> [Given exercise A] Repeat the span of the page excerpt whose first words are "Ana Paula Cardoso" and whose last words are "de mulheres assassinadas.".

> [Page excerpt]
Feminicídio: uma realidade vivida por muitas mulheres brasileiras

Ao longo dos anos, a taxa de crimes de feminicídio tem apresentado um aumento contínuo comparado aos crimes de homicídio contra mulheres, revelando um aumento de casos cometidos em decorrência ao seu gênero

Ana Paula Cardoso - Editado por Caroline Gonçalves
Foto: Laurent Hamels / Divulgação: Getty Images

O levantamento realizado pelo Monitor da Violência do G1 em parceria com o Núcleo de Estudos da Violência da Universidade de São Paulo (USP) e o Fórum Brasileiro de Segurança Pública (FBSP) em 2019 revelou um aumento de 7,3% nos casos de feminicídio em comparação com o ano de 2018, o que totaliza em 1.314 casos de feminicídio no Brasil no ano passado, sendo este, o maior número registrado desde que a Lei do Feminicídio entrou em vigor em 2015.

Por outro lado, os homicídios dolosos apresentaram uma redução de 14,1% em um ano, registrando 3.739 casos em todo o país. Ou seja, notadamente, os crimes de feminicídio vem apresentando a cada ano um crescimento em relação ao total de mulheres assassinadas.
 

Por mais que a sociedade lute para que não haja desigualdade entre homens e mulheres, ainda é cultivada essa ideia da família patriarcal e de desigualdade entre os sexos, assim, como consequência, a criança que cresce vendo sua mãe sendo vítima da violência doméstica diariamente acaba naturalizando a situação.

> [Dataset content]
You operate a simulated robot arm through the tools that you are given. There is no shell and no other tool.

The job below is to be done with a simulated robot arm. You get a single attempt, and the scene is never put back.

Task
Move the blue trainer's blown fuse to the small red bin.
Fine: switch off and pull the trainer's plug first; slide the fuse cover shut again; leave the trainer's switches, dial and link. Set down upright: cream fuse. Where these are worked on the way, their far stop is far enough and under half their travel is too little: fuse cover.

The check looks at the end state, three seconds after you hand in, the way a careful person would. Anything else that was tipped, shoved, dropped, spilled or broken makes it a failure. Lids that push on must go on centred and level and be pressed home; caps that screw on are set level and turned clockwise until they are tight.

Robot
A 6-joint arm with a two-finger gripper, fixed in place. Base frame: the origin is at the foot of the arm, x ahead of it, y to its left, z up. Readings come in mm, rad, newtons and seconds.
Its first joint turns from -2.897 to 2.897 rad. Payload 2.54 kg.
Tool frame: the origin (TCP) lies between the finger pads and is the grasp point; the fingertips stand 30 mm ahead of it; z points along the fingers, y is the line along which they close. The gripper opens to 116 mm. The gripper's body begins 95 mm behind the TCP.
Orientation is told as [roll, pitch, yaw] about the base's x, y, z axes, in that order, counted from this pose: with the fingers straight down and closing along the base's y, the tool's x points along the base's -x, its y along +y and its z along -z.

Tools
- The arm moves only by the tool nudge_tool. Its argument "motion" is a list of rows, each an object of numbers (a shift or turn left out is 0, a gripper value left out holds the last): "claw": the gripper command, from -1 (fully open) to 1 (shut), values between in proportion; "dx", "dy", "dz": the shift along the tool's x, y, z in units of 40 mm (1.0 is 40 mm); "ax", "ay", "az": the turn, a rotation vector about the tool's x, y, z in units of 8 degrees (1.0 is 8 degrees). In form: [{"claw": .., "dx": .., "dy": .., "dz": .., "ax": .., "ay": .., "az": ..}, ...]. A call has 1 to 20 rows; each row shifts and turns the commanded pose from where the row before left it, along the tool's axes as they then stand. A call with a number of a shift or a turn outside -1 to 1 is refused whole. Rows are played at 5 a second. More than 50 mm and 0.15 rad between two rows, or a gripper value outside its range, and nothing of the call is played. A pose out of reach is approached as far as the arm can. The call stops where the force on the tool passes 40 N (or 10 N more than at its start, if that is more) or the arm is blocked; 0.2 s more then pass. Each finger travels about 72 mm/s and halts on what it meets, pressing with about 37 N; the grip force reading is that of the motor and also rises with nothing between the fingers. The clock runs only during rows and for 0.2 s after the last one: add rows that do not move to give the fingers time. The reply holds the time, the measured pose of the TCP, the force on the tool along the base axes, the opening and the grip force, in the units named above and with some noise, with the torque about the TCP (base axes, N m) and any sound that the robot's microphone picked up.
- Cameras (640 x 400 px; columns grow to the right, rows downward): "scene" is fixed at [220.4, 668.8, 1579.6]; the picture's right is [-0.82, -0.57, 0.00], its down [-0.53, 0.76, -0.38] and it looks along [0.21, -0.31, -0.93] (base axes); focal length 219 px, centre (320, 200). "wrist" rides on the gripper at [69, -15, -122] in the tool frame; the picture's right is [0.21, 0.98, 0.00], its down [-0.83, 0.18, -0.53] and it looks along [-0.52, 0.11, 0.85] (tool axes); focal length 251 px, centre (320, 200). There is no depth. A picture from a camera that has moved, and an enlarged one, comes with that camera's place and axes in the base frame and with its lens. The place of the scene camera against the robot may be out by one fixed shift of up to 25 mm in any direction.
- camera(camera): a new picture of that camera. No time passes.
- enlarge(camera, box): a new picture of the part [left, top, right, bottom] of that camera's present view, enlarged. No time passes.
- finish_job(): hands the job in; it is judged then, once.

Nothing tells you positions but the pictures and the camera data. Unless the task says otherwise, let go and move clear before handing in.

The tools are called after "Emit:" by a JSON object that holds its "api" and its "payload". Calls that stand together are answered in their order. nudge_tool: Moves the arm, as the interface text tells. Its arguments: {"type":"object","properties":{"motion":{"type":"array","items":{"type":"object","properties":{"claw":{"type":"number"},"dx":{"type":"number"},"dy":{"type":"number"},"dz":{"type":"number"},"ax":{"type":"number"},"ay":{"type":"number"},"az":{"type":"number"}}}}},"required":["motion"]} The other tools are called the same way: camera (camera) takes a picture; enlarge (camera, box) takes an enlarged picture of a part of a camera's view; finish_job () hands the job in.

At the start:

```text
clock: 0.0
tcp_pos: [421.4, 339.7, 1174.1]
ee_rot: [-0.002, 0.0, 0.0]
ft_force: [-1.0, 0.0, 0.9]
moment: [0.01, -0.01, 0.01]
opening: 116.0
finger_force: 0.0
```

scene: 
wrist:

> [Given exercise B] Reproduce verbatim the lines above, from the line with "The job below" through the line with "Its first joint".

> [Task result A]
Ana Paula Cardoso - Editado por Caroline Gonçalves
Foto: Laurent Hamels / Divulgação: Getty Images

O levantamento realizado pelo Monitor da Violência do G1 em parceria com o Núcleo de Estudos da Violência da Universidade de São Paulo (USP) e o Fórum Brasileiro de Segurança Pública (FBSP) em 2019 revelou um aumento de 7,3% nos casos de feminicídio em comparação com o ano de 2018, o que totaliza em 1.314 casos de feminicídio no Brasil no ano passado, sendo este, o maior número registrado desde que a Lei do Feminicídio entrou em vigor em 2015.

Por outro lado, os homicídios dolosos apresentaram uma redução de 14,1% em um ano, registrando 3.739 casos em todo o país. Ou seja, notadamente, os crimes de feminicídio vem apresentando a cada ano um crescimento em relação ao total de mulheres assassinadas.

> [Task result B]
The job below is to be done with a simulated robot arm. You get a single attempt, and the scene is never put back.

Task
Move the blue trainer's blown fuse to the small red bin.
Fine: switch off and pull the trainer's plug first; slide the fuse cover shut again; leave the trainer's switches, dial and link. Set down upright: cream fuse. Where these are worked on the way, their far stop is far enough and under half their travel is too little: fuse cover.

The check looks at the end state, three seconds after you hand in, the way a careful person would. Anything else that was tipped, shoved, dropped, spilled or broken makes it a failure. Lids that push on must go on centred and level and be pressed home; caps that screw on are set level and turned clockwise until they are tight.

Robot
A 6-joint arm with a two-finger gripper, fixed in place. Base frame: the origin is at the foot of the arm, x ahead of it, y to its left, z up. Readings come in mm, rad, newtons and seconds.
Its first joint turns from -2.897 to 2.897 rad. Payload 2.54 kg.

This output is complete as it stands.